Friday May 24 AM Shift North

Coffee of the Day: Ethiopian Yirgacheffe
Bird of the Day: least tern
Weird Wrack Item of the Week:  green plastic thingie
Invisi-bird Status: Refuge beach: 21 pairs, 9 nests. Sandy Point: 4 pairs, 2 nests. Number actually seen by me: 2.

Cloudy Sky, Lots of Beach, Lots of Wrack
I half expected to be rained out today, but it stopped raining in time for me to get in nearly a full shift. It turned out to be a spectacular day. There weren't many visitors, actually there was only one that I actually spoke with, so I had plenty of time to observe the piping plovers and their little friends the least terns. Yup, least terns are back. Now if we can get them to nest near where the plovers are so they can scare off the predators with their dive bombing and pooping defense system, we'll be all set :-)

Progress on the Boardwalk
The one visitor I did talk with only wanted to know why Lot 1 was still closed. He'd forgotten the big storm and ensuing damage to the boardwalks (plural -- 1, 2, and 3 were all damaged but only 1 had to be rebuilt). I have recently started referring to that area of the dune as the once and future boardwalk. The progress is amazing. Bob of the refuge maintenance staff is doing awesome work. Volunteers have pitched in to lend a hand -- many hands -- and the public by and large has been patient.

Piping Plover in the Wrack

For quite a bit of the shift, a pair of plovers was hanging around feeding along the waterline and in the wrack near the once and future boardwalk. Like last week, I observed absolutely no mating behavior.  Unit 61 stopped by and we discussed the once and future boardwalk, the northernmost plover pair, and the amazing amount of sand that has come back to the beach in the last couple of weeks. Sand got us onto the ever popular/unpopular topic of jetties. We're both in the "jetties don't solve the problem" camp. He'd never read Orrin Pilkey, so I recommended The Corps and the Shore.

Anyway, neither of us spotted any scrapes or other evidence of nesting behavior on the part of the northernmost pair.
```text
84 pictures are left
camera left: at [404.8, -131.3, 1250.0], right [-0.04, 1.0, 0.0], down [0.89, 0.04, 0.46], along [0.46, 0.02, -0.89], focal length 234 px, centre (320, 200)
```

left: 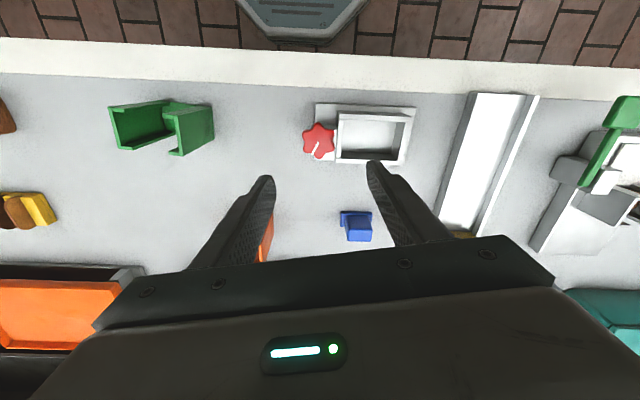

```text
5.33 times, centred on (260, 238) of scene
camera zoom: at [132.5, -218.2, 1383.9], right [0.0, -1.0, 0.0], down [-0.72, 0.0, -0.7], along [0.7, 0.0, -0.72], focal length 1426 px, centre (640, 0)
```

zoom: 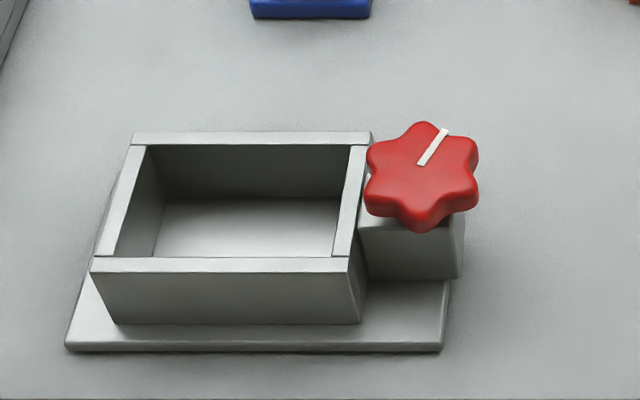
I promised to watch them carefully for signs of nesting.
Tiny Plover with Big Wave
My big excitement for the day was the least terns. They are probably my second favorite bird after piping plover.  It was a treat to watch them.

There was an absolutely spectacular northern gannet show just offshore. Dozens of them were plunge diving and coming up with fish I could not identify. I need to work on "fish at a distance" :-) Some cormorants and both common and least terns joined in the frenzy so I gather there was major fish action.

Green Plastic Thingie
There continues to be lots of plastic trash in the wrack. I found a green plastic thingie that looked like part of a chair. I think I saw something chair-like and the same color green further up on the town beach, so it's plausible.  As usual, there were the inevitable Hooksett discs. Friends keep asking me when I'm going to write a book about them. Alas, a book about small white plastic sewage treatment discs does not have the appeal of Moby Duck's bath toys. It's possible that nobody outside the Merrimack Valley could be persuaded to be interested in the ongoing saga of the Hooksett discs.

The Inevitable Hooksett Disc
I played around with my camera trying to give the invisi-birds some contrast against the waves. Had I not used digi-zoom and high contrast, this bird would not be visible or would look like a couple of dark lines. It was seriously that camouflaged.

Invisi-bird Tries to Blend into Wave
Of course, being the color of dry sand (and white caps -- see above), these little guys stand out on wet sand.

A Little More Contrast with the Wet Sand
My favorite coffee from PICR,  piping plovers, least terns, and a gannet show made for a fantastic day.